═══ Data extract

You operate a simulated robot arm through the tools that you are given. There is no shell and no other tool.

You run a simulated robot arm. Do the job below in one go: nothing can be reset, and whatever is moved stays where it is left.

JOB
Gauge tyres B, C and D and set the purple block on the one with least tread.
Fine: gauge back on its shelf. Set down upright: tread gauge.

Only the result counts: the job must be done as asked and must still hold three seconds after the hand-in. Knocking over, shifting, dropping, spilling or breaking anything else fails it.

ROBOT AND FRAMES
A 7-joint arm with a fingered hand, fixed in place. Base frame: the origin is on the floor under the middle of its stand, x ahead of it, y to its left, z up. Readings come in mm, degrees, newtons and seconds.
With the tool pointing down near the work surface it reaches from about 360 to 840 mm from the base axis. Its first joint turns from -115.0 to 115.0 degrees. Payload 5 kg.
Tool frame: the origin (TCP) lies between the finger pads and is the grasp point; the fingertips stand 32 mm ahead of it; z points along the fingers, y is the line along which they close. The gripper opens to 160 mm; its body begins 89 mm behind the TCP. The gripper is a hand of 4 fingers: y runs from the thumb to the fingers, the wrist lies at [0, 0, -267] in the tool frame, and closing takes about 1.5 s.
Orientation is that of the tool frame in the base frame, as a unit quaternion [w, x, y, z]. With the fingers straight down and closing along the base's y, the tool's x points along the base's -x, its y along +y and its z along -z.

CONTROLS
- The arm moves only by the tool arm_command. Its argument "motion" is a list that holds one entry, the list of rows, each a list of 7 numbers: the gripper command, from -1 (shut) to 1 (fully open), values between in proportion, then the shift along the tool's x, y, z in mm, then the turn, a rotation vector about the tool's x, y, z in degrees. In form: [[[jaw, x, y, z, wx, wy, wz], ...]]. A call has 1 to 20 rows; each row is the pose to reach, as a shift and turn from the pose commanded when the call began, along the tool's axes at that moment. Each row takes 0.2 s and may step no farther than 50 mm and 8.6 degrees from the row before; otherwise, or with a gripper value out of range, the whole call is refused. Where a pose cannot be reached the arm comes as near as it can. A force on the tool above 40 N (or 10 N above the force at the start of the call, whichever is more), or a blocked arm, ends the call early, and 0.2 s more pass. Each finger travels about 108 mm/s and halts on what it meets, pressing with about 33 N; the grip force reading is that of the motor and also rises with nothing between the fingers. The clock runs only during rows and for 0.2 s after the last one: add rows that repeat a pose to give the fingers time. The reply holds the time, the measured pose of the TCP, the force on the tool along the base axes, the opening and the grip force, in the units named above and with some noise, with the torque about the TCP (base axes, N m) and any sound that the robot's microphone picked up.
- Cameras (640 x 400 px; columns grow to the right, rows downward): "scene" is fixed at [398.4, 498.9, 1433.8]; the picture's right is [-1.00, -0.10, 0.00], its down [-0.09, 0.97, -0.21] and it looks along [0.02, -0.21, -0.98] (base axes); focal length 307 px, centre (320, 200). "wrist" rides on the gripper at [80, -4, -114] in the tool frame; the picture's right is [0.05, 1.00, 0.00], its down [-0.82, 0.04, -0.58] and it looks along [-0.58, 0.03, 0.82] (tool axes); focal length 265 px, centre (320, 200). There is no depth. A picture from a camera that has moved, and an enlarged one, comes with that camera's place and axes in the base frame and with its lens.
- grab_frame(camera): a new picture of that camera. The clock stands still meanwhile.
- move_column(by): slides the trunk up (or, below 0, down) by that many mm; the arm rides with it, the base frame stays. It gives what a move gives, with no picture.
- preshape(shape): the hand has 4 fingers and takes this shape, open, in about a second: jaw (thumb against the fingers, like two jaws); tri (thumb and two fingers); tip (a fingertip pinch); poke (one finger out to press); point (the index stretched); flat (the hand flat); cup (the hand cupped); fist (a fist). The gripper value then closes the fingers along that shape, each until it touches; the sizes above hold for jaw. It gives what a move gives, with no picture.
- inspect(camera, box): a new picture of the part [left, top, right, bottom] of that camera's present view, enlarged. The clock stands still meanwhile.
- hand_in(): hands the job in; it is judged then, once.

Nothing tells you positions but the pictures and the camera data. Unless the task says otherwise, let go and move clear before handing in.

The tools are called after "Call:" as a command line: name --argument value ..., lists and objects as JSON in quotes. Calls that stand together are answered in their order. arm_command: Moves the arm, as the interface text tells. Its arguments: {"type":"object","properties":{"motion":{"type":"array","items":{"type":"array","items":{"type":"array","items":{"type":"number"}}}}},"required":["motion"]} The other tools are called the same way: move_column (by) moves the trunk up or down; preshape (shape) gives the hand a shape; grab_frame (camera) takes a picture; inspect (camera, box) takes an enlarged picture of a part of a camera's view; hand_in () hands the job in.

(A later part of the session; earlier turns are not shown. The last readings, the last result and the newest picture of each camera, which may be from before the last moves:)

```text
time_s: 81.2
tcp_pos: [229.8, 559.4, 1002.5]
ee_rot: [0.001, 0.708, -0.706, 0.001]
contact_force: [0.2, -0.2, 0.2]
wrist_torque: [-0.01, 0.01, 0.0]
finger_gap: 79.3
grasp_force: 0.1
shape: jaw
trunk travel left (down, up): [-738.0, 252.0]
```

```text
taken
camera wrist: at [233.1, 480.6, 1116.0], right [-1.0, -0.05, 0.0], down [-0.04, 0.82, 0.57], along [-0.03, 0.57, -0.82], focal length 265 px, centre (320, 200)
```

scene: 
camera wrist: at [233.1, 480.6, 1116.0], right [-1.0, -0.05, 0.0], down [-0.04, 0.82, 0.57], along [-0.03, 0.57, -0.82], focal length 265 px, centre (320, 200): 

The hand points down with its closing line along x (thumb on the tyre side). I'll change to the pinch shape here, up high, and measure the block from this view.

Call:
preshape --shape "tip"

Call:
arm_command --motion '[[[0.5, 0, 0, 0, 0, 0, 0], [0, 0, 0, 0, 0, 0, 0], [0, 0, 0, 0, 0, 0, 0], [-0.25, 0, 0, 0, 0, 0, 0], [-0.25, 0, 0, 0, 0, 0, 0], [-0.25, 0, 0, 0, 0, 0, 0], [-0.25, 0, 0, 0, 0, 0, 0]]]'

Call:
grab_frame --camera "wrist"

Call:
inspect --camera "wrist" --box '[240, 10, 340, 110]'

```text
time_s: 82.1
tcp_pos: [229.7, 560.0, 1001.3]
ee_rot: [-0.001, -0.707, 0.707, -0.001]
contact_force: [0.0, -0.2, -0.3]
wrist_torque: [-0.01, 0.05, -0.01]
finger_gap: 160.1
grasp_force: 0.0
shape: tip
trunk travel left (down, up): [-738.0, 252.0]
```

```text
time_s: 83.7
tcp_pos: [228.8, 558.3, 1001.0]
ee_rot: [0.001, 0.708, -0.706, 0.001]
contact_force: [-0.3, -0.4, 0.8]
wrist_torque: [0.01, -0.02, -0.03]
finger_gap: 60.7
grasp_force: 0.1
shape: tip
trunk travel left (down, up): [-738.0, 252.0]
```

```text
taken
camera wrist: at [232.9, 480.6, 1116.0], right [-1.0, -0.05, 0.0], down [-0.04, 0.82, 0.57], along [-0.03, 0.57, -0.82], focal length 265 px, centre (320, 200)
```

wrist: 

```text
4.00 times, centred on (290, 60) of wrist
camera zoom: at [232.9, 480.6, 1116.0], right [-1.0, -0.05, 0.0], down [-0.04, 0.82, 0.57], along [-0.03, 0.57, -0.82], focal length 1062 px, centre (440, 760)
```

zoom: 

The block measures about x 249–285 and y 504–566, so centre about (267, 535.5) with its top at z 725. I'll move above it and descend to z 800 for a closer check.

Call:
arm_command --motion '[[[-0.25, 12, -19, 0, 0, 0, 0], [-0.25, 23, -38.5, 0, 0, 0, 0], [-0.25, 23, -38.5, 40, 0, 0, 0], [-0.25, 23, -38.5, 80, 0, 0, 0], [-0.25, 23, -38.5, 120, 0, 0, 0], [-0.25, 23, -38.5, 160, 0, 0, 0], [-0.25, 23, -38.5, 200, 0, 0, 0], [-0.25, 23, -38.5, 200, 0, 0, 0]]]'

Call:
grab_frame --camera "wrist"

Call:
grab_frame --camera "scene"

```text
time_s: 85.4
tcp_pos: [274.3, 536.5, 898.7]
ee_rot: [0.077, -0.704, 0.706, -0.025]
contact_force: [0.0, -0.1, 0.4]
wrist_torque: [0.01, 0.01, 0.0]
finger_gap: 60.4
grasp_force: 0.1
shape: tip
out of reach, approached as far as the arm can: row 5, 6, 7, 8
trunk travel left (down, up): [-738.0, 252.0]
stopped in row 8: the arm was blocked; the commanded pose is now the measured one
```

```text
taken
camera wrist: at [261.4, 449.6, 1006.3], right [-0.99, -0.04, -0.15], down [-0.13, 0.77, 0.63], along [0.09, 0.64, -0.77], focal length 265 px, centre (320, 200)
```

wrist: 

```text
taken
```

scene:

══════

**Instructions to follow**
From the listing, copy each line containing the word "seconds".

**Reply to the task**
Only the result counts: the job must be done as asked and must still hold three seconds after the hand-in. Knocking over, shifting, dropping, spilling or breaking anything else fails it.
A 7-joint arm with a fingered hand, fixed in place. Base frame: the origin is on the floor under the middle of its stand, x ahead of it, y to its left, z up. Readings come in mm, degrees, newtons and seconds.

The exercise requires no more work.